Saturday, August 14, 2010

Bandwidth Throttling

One of the users wanted to transfer a big file (300GB) from a Unix server to an external USB HDD. To make matter worse, the UNIX server is located across the WAN and the customer's management mentioned that no one is allow to transfer file bigger than 1GB. What the management implies is that do not jam up the WAN link with big file(s) transfer.

Guess what, people literally interpreted the statement AS IS. The 300GB file is split into small chucks, just slightly smaller than the 1GB limit, and have them merge back in the destination end. Although it does not violate the management rule, there is no different in terms of bandwidth utilisation. If the user is smart (or dumb), he/she can initiate multiple downloads to accelerate the transfer and this will definitely choke up the WAN link.

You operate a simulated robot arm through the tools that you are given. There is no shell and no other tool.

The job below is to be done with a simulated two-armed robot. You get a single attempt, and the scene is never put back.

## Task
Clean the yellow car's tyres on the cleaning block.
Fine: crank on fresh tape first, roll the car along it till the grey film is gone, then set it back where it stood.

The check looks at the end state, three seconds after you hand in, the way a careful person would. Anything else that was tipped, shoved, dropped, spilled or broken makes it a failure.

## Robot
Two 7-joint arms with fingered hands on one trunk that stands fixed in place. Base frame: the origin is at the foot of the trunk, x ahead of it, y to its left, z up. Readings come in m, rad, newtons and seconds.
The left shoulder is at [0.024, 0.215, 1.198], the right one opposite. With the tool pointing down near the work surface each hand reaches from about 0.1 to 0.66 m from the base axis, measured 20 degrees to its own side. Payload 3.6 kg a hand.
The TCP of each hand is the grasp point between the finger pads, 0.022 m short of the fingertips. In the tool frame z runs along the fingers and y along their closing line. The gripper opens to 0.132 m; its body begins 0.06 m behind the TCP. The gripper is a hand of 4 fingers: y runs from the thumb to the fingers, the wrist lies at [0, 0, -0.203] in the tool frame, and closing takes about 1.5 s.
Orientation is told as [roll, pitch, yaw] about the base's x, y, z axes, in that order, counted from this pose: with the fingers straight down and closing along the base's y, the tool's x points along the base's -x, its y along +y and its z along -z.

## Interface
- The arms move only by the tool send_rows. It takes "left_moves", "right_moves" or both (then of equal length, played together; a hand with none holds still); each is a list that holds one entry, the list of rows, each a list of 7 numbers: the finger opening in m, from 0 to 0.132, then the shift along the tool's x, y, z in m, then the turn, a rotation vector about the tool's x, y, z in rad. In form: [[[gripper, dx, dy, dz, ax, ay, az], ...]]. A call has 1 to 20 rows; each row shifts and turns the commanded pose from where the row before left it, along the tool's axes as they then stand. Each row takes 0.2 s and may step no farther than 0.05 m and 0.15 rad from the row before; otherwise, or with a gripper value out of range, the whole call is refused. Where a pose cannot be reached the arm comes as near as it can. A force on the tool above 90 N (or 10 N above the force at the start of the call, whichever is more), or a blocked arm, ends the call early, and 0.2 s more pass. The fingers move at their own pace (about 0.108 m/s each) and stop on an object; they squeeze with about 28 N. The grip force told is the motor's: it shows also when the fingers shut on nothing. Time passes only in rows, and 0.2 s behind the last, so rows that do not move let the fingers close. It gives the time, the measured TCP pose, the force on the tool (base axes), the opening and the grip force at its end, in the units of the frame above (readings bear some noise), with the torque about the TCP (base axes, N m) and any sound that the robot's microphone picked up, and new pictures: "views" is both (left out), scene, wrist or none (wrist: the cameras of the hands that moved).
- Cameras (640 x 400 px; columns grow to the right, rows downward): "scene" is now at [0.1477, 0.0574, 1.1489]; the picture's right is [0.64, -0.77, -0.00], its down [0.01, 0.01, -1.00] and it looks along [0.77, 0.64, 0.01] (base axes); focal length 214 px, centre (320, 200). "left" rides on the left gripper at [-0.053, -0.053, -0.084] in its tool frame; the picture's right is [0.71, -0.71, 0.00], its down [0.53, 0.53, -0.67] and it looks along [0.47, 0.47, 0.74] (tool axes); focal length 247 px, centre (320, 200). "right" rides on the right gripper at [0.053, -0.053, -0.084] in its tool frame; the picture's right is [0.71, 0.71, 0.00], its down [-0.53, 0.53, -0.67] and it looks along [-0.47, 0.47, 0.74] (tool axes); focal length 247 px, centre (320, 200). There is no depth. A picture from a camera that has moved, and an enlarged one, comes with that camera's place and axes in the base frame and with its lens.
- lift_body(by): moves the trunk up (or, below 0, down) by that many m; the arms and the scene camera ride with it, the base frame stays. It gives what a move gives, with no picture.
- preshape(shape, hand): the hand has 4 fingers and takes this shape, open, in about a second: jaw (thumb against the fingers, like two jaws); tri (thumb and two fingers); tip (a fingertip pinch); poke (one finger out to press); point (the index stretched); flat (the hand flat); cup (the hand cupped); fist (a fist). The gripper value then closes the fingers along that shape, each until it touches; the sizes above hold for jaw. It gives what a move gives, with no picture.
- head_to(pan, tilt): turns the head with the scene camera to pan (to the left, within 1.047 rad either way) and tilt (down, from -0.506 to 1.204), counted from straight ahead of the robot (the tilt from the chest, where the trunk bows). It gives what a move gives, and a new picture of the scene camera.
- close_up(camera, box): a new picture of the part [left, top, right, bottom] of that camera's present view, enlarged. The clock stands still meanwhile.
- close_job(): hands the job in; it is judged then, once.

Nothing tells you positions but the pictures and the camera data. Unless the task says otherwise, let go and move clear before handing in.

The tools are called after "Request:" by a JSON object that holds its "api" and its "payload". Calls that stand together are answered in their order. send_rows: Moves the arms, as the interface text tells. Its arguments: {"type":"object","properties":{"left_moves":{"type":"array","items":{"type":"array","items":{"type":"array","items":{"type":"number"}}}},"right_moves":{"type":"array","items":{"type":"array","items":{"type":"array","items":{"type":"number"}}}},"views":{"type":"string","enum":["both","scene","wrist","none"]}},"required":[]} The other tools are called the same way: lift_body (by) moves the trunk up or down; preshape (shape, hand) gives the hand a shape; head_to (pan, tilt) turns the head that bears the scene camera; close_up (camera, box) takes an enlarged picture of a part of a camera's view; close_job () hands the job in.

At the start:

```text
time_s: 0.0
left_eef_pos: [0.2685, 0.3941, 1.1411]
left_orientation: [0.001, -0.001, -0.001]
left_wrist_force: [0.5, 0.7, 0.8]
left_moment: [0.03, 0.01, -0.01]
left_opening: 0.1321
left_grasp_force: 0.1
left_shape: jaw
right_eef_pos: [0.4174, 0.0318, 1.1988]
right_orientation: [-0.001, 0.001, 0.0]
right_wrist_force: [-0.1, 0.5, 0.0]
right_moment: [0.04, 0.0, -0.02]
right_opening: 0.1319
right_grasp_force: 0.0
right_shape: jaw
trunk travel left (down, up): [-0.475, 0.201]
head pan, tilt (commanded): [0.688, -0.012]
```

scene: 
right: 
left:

Do you know that there are many ways to do bandwdith throttling:

  • Client end
  • Server end
    • lighttpd with connection.kbytes-per-second setting in the configurtion file. See traffic shaping for more details
    • mod_bw module in Apache
    • and many more

With bandwidth throttling, network utilisation can be controlled. Also, it can avoid splitting/merging of small files and having temporarily storage to house these small files.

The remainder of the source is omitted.